● **Task statement**: Show each line of the data below that has the string "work" in it.

◆ ◆ ◆

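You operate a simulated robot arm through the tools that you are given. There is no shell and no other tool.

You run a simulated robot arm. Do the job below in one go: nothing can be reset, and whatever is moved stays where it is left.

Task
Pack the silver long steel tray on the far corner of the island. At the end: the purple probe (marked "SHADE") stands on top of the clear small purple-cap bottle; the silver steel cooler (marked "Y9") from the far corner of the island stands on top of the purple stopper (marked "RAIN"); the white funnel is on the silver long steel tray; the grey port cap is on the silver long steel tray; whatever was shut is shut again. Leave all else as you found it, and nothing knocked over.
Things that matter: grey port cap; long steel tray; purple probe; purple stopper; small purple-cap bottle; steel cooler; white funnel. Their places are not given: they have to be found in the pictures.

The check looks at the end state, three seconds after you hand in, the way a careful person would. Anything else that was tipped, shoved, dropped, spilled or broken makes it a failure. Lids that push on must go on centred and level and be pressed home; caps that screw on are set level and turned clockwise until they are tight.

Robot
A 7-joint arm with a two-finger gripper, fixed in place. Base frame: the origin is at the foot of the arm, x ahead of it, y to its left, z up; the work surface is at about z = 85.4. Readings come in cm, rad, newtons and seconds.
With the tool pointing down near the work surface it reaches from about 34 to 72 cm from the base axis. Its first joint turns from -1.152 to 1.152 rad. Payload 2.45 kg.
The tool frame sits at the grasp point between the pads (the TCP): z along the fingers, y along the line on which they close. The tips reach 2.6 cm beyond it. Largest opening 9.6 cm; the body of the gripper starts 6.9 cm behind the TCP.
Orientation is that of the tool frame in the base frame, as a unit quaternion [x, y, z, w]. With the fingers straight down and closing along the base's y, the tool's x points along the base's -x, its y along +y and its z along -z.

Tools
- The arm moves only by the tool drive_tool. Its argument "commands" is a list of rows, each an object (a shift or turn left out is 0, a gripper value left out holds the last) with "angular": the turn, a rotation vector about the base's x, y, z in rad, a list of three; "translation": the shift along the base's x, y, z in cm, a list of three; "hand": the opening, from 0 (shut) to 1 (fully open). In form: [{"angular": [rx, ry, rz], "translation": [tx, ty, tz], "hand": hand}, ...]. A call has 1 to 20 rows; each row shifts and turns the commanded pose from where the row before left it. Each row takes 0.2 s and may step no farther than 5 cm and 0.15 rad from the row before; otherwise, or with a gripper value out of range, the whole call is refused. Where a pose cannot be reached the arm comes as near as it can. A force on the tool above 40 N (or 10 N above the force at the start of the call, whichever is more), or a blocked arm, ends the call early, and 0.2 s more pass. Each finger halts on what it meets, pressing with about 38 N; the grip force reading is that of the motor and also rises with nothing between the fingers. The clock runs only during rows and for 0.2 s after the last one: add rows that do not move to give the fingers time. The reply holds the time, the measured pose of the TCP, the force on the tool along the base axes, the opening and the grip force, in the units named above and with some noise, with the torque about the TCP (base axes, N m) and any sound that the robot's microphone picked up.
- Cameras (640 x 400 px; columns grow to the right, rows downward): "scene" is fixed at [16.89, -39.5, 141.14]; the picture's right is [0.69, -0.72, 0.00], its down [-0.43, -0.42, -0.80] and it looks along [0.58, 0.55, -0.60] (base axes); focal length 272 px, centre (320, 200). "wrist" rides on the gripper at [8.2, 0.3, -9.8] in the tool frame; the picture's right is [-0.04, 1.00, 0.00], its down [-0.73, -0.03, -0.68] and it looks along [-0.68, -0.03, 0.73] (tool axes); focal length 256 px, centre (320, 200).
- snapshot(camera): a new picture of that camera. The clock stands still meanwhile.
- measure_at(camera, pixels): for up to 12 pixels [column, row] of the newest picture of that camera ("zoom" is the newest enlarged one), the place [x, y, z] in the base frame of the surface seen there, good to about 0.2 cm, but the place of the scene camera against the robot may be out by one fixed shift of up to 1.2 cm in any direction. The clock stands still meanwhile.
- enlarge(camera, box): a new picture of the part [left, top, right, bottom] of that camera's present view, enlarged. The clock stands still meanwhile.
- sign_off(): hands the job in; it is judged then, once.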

◆ ◆ ◆

● **Output**:
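A 7-joint arm with a two-finger gripper, fixed in place. Base frame: the origin is at the foot of the arm, x ahead of it, y to its left, z up; the work surface is at about z = 85.4. Readings come in cm, rad, newtons and seconds.
With the tool pointing down near the work surface it reaches from about 34 to 72 cm from the base axis. Its first joint turns from -1.152 to 1.152 rad. Payload 2.45 kg.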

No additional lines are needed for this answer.